The Supreme Court declined to review the Edwards case. Since then, various state and federal courts have adopted the privilege while others have rejected it.

Now, nearly 30 years later, the high court has a chance to rule on the neutral reportage privilege in Troy Publishing.

“It probably is enough of a ‘newsworthiness’ argument that they might look favorably on the press argument,” said Tony Mauro, Supreme Court correspondent for Legal Times. “Although when there’s sort of a privacy issue lurking in the background &#151 personal privacy &#151 I think they seem to be grudging in giving the press any kind of leeway.”

Levine, who is submitting a friend-of-the-court brief to the Supreme Court on behalf of numerous media organizations including The Reporters Committee for Freedom of the Press, said Troy Publishing presents an “ideal test case.”

“It is a case in which truly what is newsworthy about the allegations is that they were made,” not whether they were true, he said.

Reporter Kennedy also unquestionably had “serious doubts” as to the truth of Glenn’s accusations, “which would, under a strict reading of the actual malice standard, warrant a finding of liability &#151 which is absurd,” Levine said.

Finally, he said, the case involves accusations by one public official against other public officials, so the Court need not grapple with “dicey” issues such as whether the accuser is sufficiently responsible or prominent, or whether the plaintiff is a public figure.

Troy Publishing illustrates a situation not envisioned by the high court in New York Times v. Sullivan, according to Levine. The landmark 1964 decision fashioned the actual malice rule to apply to “garden-variety” defamation cases, “where a newspaper is reporting false and defamatory facts about a public official,” he said. But the Court also explained the “central meaning” of the First Amendment and why it protects political speech and reporting on public affairs.

Levine contends there can be a “disconnect” between these two ideas, as demonstrated by Troy Publishing, “where to vindicate our overriding interest in having wide-open and robust debate about public matters, you’ve got to protect speech, even though a strict application of . . . the actual malice rule would not impose any First Amendment limitation on state tort law,” he said.

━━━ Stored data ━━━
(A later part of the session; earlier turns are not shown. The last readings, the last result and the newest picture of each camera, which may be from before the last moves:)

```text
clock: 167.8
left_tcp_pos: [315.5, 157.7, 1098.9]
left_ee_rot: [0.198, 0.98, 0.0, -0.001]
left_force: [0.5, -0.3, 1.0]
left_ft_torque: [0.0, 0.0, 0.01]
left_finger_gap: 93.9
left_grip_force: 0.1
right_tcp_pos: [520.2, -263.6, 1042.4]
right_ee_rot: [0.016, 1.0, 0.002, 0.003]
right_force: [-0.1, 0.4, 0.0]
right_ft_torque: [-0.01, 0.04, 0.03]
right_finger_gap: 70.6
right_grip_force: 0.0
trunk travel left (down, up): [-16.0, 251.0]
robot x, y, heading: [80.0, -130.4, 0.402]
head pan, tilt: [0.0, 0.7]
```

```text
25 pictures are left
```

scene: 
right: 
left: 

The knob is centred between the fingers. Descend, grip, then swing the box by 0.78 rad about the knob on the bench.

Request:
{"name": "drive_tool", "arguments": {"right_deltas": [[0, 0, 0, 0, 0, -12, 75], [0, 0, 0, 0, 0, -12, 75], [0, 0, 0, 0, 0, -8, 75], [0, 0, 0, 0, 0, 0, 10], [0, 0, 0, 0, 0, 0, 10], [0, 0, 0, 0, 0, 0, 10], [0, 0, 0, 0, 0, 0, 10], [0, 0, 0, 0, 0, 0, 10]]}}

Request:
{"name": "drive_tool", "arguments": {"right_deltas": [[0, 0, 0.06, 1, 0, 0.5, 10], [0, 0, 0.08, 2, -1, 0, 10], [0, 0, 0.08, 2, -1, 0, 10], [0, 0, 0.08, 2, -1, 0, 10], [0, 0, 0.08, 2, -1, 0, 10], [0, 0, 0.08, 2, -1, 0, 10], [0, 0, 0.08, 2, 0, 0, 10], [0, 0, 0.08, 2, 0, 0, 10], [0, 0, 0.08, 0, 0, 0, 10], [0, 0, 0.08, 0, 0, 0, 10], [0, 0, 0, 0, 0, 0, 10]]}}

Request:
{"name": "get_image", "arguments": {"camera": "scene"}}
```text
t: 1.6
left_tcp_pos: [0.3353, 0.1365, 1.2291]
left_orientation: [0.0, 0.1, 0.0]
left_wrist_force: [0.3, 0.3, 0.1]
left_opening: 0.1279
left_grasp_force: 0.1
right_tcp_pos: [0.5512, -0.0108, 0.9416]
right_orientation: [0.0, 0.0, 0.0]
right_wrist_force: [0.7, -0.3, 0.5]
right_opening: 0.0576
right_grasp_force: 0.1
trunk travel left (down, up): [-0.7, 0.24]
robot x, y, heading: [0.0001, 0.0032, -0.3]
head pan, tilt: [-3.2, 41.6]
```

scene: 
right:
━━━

The fact that so many federal and state courts are split on the question of neutral reportage may encourage the Court to take the case.

“It’s hard to say, in most situations, whether the Court will take a case,” Abrams said. “Certainly there is significant division in lower courts around the country as to whether neutral reportage is a constitutionally required principle.”

Michael E. Baughman of Dechert LLP in Philadelphia, attorney for Troy Publishing Co., declined to predict whether the high court will accept the case. “We have a compelling case, both because it’s a very important issue and is sort of divided in the lower courts . . . and the facts of our case in particular are compelling,” he said.

Both Levine and Baughman also said the case is attractive because it involves statements by one public official against others, so the Court could issue a narrow ruling.

“Courts want to proceed incrementally and they don’t want to bite off more than they need to [in order] to reach a ruling, so I think it’s both fortuitous and good that we have a public official versus public official situation here,” Levine said.

But the issue for the Supreme Court is not just whether there ought to be a neutral reportage privilege, both attorneys said. Some lower courts, while not expressly embracing the doctrine, have refused to hold the media liable for accurately reporting allegations regardless of their truth.

A U.S. District Court in Virginia last year, for example, dismissed scientist Steven Hatfill’s libel suit against Levine’s client, The New York Times, for failure to state a claim. Times columnist Nicholas Kristof accurately named Hatfill as someone whom biodefense experts had fingered as deserving FBI scrutiny in its anthrax investigation. The court found that Kristof’s columns were not reasonably capable of a defamatory meaning.

Neutral reportage “is the way one set of courts have chosen to deal with this situation, but the real question is, does the First Amendment protect this kind of reporting?” Levine said. “And whether you call it neutral reportage or whether you say it’s because in this context this report didn’t have a defamatory meaning because it didn’t endorse the statements the guy made, or whether you treat it as something else, there needs to be a First Amendment basis on which state tort law can be precluded from rendering this kind of speech actionable.”

Baughman, who cited the Hatfill case in Troy Publishing’s petition to the Supreme Court, also said the label one attaches to this type of journalism does not matter.

“There’s a couple of different ways you can look at it, but it all leads you to the same place, which is if you have accurate reporting of an event that is true, it ought to be protected under a whole line of cases . . . that say that true speech is protected,” Baughman said. “Another way to look at it is, these are not statements we are asserting as our own statements of fact. The implication a reasonable reader would draw is that we are reporting what happened, not espousing or concurring in the charges.

“I think whatever label you use, it’s protected under the First Amendment,” he said.

Some observers believe the Court deliberately has chosen not to disturb longstanding libel doctrines, according to Mauro. “Libel has been pretty settled law for the last decade or so,” he said. “I think a lot of people who follow these things have gotten the general feeling that the Court has a lot of other fish to fry.”

Norton’s and Wolfe’s briefs in the case are due Feb. 23, after which Troy Publishing will have time to reply. A decision on whether to accept the case is unlikely before March and the Court stops hearing cases from this term in April, so if it accepts Troy Publishing, oral arguments likely would not be scheduled until November, Mauro said.

Even if the Court declines to hear Troy Publishing, Abrams predicted that it will address the neutral reportage question within the next few years.

“It’s a very interesting issue, and it’s the sort of issue that interests the Court,” he said. “I think regardless of the view of the Court or of the public about the press, the question raised by the neutral reportage doctrine, and the consequences of not having it, are real enough so that I think the Court will at some point, reasonably soon, be interested enough to take it.”